As with an advice-of-counsel defense, misapprehension of the common-interest doctrine creates a risk of waiver of attorney-client privilege protection. In an earlier report and recommendation in the same case, the special master rejected the applicability of the common-interest doctrine because of the direct participation of clients in the communications at issue even though those clients were members of the common-interest pact.
While the Pennsylvania Supreme Court has never expressly endorsed the doctrine, common-interest agreements are regularly utilized, and lower courts and federal courts applying Pennsylvania law have consistently recognized the availability of common-interest protection.

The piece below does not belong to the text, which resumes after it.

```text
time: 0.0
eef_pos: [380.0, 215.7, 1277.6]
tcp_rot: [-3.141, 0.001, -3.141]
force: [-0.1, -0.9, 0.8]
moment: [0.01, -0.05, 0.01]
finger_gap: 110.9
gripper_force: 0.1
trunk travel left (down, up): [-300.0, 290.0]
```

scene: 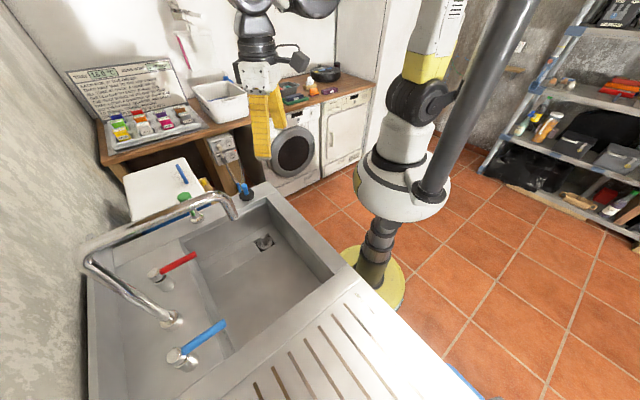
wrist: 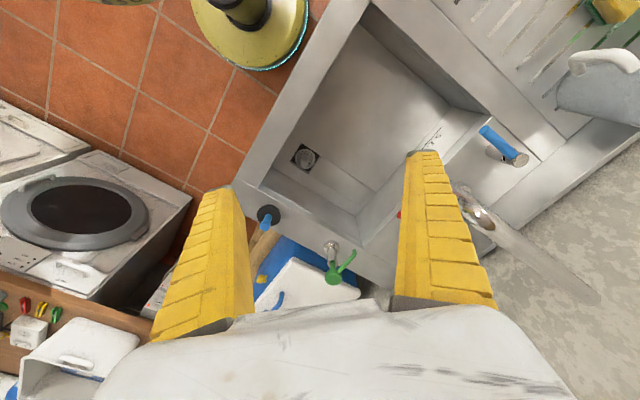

However, what may not be as well recognized is that multiple courts have held that the common-interest doctrine only allows the lawyers representing the parties to the pact to communicate with each other without waiving the privilege. If a nonlawyer party or party representative directly participates in a common-interest meeting or communication, the privilege is waived and not saved by the common-interest doctrine. Therefore, if, for instance, D1 and D2 are parties to a common-interest agreement, and then the lawyers for each decide to hold a joint strategy session attended by D1 and his lawyer and D2 and her lawyer, the privilege will not apply to that meeting because the common-interest doctrine applies only to communications between/among the lawyers representing the members of the community of interest. Direct participation by the members themselves disqualifies the communication from common-interest protection.
While it remains to be seen if the Vitamin Energy court will adopt his recommendations, the special master’s analysis hits two important cautionary notes about the boundaries of attorney-client privilege protection.